David & Goliath via WikipediaSent in by Corey
I was raised in a Catholic home from birth. I went to Holy Family Catholic school from kindergarten through eighth grade. I attended church every Sunday and kinda believed in it all. Now, my parents didn't really harp on God or the Bible. I don't think many Catholics actually read the Bible, but I went along with it all.
However, I must admit that I never felt that my "faith" was strong enough. I've been thinking about it lately and I think that I remember my initial doubting. My mother was reading me stories from a children's Bible. If my memory serves me right, it was about David and Goliath. There was also something she read to me involving angels. It all sounded very much like made-up stories to me. I asked why we didn't see any giants or angels, and she said that "We just don't anymore." That is what I believe was my first serious doubting.
Well, over the years of my life I tried to continue to believe in God, but I really never felt truly convinced, looking back on it. Throughout my life I basically lived how I wanted to. Then, eventually, I met the woman who I'm now married to. She was raised in a Baptist background. I began to go to her church, and I actually enjoyed attending it. It made me want to learn all that I could about God and being a Christian.
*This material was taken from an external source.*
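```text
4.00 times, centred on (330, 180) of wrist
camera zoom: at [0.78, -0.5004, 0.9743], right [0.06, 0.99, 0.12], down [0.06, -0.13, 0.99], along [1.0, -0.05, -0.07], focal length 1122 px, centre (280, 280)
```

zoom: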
So, I started reading the Bible. This book is what eventually caused me to become an atheist. The more I read the Bible, the more convinced I became that it was false.
Finally my growing doubt caused me to do some critical thinking and actual research. I read the book "Atheism Explained: From Folly to Philosophy (Ideas Explained)." I watched videos about atheism, I went to different websites, etc... All of these things caused me to doubt more and more.
I still fought with it for a while but I came to the conclusion that the evidence against a god was far more convincing than the evidence for one. I am now an atheist, and freedom from religion is a wonderful feeling -- no guilt for simply being a human and having human wants and needs.
Being a theist almost drove me insane with guilt, anxiety and a fear of eternal punishment from a god who supposedly loves me.